Il est temps de faire à la place du PCF ce que le PCF n'a pas fait : réhabiliter la mémoire du poète. C'est le S-L K. qui s'y colle volontiers. Tout petit il a mémorisé les beaux vers d'Aragon, en écoutant les chansons de Léo Ferré et de Jean Ferrat (sorte d'Akhenaton des années 70) et une fois, il a même vu Aragon de dos, déambulant avec écharpe de flanelle et Panama blanc, flanqué de 2 mignons. Dès lors, il en conçut un indicible sentiment de gratitude.
Si on a l'idée saugrenue de raconter Aragon aux enfants (même s'ils n'ont pourtant rien fait de vilain), il faut insister sur un 1er point : dans les années 30 chez les artistes, il n'y eut pas plus patriote que Louis, pardon, que lui.
1. ARAGON PATRIOTE
Aragon était tellement patriote que même son vit était bleu blanc rouge.
(la couverture de lit du Louis)
Il avait fait vocation d'aimer son pays avec la plus tenace passion. Qu'on hisse le drapeau tricolore et la larme lui venait d'abord à l'oeil gauche, puis au droit (toujours le même ordre). Tout ce qui était estampillé "français" le ravissait jusqu'à pâmoison. Il se plaçait au 1er rang de toutes les célébrations, cérémonies et rites patriotiques et là, il faisait la claque à s'en faire saigner les menottes. En matière de nombre d'avions ou de chars de "notre" armée (celle qui allait se faire bousiller en 5-sec quelques années plus tard), il était incollable. Oui, Louis avait un côté militariste vers lequel le faisait pencher sa "patriotitude", comme dirait la Bourgeoise.
Il était persuadé que, du fil à couper le beurre jusqu'aux bretelles élastiques, "son" pays avait tout inventé, tout créé et il en concevait une adoration béate, pour ne pas dire "béante".

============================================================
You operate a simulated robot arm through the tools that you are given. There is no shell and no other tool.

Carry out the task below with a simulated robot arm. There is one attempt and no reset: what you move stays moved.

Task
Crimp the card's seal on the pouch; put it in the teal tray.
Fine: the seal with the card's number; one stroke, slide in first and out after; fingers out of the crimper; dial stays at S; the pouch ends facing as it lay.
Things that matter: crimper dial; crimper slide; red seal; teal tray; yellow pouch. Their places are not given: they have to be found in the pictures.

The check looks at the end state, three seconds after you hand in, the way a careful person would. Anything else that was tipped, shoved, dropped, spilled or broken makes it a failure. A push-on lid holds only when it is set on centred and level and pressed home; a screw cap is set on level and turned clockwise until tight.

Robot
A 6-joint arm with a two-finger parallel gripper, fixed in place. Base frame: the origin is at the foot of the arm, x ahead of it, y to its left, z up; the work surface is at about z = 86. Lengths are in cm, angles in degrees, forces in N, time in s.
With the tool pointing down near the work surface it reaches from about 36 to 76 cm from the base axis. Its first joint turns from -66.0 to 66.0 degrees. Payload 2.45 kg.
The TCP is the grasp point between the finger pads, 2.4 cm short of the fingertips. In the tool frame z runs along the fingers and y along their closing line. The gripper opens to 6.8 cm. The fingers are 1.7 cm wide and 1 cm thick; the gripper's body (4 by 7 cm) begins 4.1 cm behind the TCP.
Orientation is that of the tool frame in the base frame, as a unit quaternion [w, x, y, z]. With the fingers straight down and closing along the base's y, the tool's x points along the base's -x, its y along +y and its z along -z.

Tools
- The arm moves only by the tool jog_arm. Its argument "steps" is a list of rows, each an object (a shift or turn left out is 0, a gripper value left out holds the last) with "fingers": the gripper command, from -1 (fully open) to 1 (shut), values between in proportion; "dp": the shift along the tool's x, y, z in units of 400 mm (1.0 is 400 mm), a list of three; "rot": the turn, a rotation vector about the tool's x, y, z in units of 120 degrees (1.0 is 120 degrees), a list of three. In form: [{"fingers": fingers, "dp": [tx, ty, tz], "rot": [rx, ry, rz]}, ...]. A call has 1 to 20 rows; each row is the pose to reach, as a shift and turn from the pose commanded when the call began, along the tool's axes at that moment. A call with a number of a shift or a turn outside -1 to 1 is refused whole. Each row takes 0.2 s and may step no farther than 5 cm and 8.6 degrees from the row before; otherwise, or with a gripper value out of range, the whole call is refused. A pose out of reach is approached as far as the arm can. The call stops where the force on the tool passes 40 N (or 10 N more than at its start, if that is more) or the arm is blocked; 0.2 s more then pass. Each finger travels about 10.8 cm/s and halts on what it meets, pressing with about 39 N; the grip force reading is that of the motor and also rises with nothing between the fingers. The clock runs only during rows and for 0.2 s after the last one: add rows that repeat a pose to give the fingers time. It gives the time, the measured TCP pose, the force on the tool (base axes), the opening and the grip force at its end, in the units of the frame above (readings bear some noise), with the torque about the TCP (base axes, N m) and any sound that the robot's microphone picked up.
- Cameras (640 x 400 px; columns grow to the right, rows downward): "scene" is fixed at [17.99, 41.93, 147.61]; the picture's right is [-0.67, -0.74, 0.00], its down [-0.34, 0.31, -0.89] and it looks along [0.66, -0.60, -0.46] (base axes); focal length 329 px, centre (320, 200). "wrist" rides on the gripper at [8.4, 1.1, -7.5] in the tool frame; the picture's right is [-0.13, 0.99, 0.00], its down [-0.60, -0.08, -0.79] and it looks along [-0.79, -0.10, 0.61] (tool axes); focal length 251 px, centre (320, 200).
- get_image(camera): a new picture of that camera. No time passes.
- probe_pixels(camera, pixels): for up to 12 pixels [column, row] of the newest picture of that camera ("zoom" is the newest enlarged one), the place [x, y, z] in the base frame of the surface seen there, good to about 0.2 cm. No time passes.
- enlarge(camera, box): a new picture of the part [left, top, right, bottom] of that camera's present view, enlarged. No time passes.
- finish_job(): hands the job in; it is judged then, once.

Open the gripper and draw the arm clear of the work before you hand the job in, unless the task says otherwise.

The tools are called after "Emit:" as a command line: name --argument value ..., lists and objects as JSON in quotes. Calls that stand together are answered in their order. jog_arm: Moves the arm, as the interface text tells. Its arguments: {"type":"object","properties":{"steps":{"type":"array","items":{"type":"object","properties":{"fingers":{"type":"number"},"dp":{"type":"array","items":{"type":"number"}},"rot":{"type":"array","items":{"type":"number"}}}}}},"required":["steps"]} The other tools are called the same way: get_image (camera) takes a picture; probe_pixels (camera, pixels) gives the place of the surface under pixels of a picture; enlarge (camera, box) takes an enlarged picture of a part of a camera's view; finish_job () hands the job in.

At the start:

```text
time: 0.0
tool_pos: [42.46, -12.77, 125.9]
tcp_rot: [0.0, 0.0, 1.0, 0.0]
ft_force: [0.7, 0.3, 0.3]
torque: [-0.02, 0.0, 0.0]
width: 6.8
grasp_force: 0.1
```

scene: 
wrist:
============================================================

En même temps, si on persiste dans cette volonté surréaliste de conter Aragon aux petits n'enfants, il faudra leur dire qu'en même temps qu'il était hyper-patriote, Louis était aussi et tout autant passionnément "communiste", càd pour l'époque, stalinien, parce qu'en ce temps-là voyez-vous, Iossip Vissarionovitch Dougachvili dit "Staline" était bien vivant, en pleine forme, en train de liquider de bas en haut et de long en large toute la génération qui avait accompli la Révolution d'Octobre 1917.
2. ARAGON STALINIEN
(le poster au-dessus du drap de lit tricolore de Louis)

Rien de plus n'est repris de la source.